─── Article

She said that properly obtaining FPIC from Indigenous peoples takes time, particularly for projects with serious environmental consequences that must involve entire communities.
“Reaching common ground requires a long, careful process,” Uli told Mongabay. “There’s no way all of this could happen in just five months. Gathering communities alone would take more than five months, not to mention conducting environmental impact assessments.”
Because of that, she said, the process was inherently forced.
“When a process is forced like this, it is by definition not participatory and has no meaningful engagement with other parties, especially Indigenous communities on the ground,” Uli said.
She noted that in Papua, there is no land without an Indigenous owner.
“Not even a single stretch of land,” she said. “The question is whether these customary landowners were involved in the process, and whether their right to reject the project was respected by the state.”
For Uli, the answer is clear, pointing to protests staged by Indigenous communities affected by the project and documented by civil society groups.

──────
─── Material

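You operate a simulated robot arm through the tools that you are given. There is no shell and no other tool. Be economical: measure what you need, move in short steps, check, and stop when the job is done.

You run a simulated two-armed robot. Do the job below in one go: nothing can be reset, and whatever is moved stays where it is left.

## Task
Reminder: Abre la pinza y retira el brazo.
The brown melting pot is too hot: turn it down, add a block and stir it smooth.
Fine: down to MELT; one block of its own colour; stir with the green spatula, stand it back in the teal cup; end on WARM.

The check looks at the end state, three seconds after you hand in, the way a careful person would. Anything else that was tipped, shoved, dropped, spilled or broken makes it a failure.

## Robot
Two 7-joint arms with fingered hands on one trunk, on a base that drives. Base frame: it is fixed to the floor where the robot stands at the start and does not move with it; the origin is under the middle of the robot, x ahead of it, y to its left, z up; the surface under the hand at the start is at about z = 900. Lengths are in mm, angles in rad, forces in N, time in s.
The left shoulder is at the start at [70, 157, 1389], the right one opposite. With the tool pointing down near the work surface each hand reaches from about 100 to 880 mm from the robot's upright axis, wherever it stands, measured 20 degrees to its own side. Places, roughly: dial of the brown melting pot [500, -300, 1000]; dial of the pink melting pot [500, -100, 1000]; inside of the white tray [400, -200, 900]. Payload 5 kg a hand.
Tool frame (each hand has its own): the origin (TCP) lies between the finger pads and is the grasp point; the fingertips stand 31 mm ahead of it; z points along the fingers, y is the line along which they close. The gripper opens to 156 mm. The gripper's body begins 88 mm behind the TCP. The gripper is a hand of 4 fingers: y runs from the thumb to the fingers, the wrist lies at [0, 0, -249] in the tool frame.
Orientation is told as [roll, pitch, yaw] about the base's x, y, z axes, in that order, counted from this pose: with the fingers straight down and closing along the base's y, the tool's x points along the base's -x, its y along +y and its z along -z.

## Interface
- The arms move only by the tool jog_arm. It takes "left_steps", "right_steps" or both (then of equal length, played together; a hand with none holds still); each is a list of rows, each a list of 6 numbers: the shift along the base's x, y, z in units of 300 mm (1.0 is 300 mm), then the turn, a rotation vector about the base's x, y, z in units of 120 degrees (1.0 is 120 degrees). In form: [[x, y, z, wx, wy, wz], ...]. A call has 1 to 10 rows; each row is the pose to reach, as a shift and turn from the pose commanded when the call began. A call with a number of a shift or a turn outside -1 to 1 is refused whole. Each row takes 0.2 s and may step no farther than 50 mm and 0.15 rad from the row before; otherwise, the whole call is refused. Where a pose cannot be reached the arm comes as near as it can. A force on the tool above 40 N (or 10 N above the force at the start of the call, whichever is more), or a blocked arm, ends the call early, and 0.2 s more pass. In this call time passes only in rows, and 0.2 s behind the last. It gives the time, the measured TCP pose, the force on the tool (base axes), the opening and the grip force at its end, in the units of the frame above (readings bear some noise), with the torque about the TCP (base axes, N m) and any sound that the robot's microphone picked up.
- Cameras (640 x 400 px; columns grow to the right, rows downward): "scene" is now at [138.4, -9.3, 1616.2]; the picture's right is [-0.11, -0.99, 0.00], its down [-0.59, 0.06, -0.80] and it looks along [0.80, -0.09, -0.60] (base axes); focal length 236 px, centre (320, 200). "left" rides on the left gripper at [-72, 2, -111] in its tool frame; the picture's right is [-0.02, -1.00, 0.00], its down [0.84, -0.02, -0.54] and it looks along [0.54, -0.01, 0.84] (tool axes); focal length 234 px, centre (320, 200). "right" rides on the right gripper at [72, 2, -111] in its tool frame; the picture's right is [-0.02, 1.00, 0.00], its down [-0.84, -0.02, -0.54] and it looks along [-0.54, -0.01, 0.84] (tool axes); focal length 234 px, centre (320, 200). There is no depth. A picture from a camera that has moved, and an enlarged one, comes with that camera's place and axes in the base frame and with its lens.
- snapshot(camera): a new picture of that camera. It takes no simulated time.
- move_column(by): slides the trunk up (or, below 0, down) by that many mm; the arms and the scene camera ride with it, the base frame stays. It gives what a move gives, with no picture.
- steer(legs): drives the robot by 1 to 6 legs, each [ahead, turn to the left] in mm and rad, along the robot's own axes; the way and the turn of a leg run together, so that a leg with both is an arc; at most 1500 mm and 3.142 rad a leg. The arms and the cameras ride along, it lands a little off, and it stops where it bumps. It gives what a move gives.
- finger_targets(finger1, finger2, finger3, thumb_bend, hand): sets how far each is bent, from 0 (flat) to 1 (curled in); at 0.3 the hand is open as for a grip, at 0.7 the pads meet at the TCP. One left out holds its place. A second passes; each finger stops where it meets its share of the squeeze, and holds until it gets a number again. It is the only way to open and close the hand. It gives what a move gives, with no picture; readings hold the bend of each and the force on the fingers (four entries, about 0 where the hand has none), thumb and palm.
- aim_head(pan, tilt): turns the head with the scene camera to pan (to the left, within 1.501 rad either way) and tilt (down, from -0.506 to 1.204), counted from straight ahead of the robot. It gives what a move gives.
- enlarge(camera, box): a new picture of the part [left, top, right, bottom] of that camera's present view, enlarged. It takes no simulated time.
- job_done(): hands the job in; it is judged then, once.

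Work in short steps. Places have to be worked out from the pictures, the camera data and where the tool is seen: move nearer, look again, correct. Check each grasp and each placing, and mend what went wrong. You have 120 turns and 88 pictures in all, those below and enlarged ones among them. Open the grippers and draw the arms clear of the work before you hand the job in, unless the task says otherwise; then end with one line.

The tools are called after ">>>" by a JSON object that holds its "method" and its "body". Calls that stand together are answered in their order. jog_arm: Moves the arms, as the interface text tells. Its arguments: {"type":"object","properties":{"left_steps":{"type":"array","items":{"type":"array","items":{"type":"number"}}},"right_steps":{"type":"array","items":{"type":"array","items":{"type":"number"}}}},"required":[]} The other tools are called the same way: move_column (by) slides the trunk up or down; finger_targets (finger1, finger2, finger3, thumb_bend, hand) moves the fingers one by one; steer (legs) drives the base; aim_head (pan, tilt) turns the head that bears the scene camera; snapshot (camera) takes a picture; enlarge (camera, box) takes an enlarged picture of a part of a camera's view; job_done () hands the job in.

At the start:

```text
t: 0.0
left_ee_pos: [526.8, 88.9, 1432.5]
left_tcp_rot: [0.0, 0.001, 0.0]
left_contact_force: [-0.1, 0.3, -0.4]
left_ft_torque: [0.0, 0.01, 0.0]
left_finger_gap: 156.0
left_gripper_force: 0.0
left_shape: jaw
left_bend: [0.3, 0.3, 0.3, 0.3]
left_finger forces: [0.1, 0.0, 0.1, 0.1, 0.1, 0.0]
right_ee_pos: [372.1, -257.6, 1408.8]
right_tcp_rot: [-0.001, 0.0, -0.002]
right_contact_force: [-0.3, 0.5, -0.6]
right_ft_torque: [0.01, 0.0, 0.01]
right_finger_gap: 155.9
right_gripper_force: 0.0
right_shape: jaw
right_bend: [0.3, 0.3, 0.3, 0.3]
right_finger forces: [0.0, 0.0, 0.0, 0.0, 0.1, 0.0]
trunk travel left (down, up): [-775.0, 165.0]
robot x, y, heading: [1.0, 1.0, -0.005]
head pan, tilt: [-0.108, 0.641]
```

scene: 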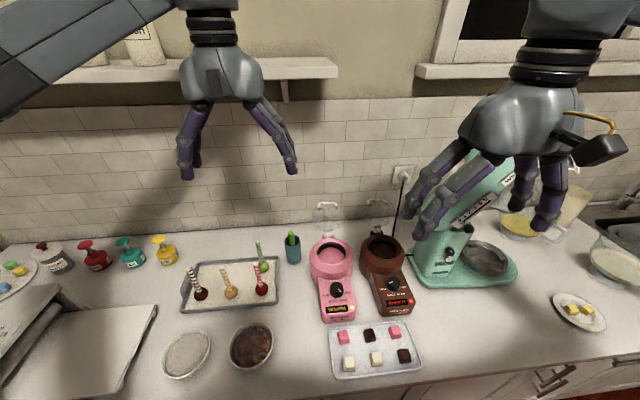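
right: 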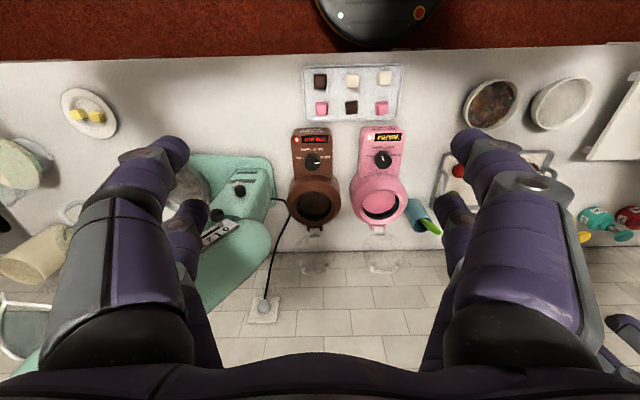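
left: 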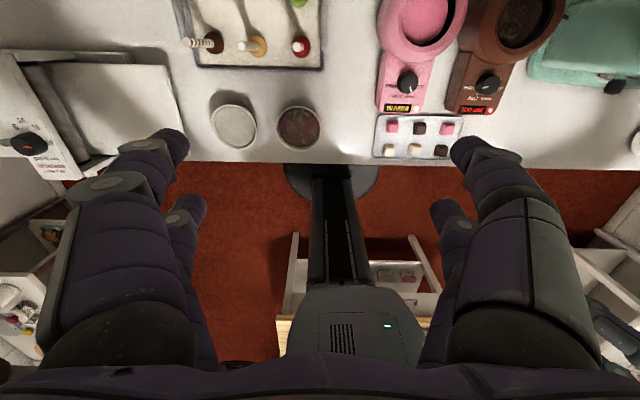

──────

# What is asked
[a] Provide the original wording of the article from "She said that" as far as "involve entire communities.".
[b] Continue the article that opens with "She said that".

# Answers for the exercise
[a]
She said that properly obtaining FPIC from Indigenous peoples takes time, particularly for projects with serious environmental consequences that must involve entire communities.

[b]
“Indigenous communities there are still rejecting the project. Yet the HGU was still granted,” she said. “That means the process was forced. This is no longer just irregular — it constitutes a form of state violence against Indigenous communities in Papua.”
No proper consultation
Indigenous representatives from the Papuan People’s Assembly (MRP in Indonesian) — a regional institution established to safeguard the rights of Indigenous Papuans and women — have also criticized the rapid regulatory process.
MRP chair Damianus Katayu said the drafting of South Papua’s new spatial plan was rushed and failed to meaningfully involve Indigenous communities.
He said only one public consultation was held before the plan was finalized and submitted to the central government.
“We were involved, but only that one time,” Damianus said, as quoted by local news in November 2025. “Suddenly the draft was finished and sent to Jakarta. I only heard about it verbally from the regional legislature, not through an official letter.”
Public consultations should have been held at least three or four times and involved all relevant stakeholders, he said, especially given that the spatial plan covers customary forests belonging to Indigenous Papuans.
“This is about Indigenous peoples’ rights as a whole,” Damianus said.
Government response
The head of South Papua’s regional development planning agency, Ulmi Listianingsih Wayeni, said the spatial plan had been drafted in accordance with procedures set by the central government because it includes a National Strategic Project (PSN in Indonesian), referring to the food estate program.
PSN designation allows the government to fast-track permits for major infrastructure and development projects — a mechanism that civil society groups say weakens safeguards around land rights and environmental protection.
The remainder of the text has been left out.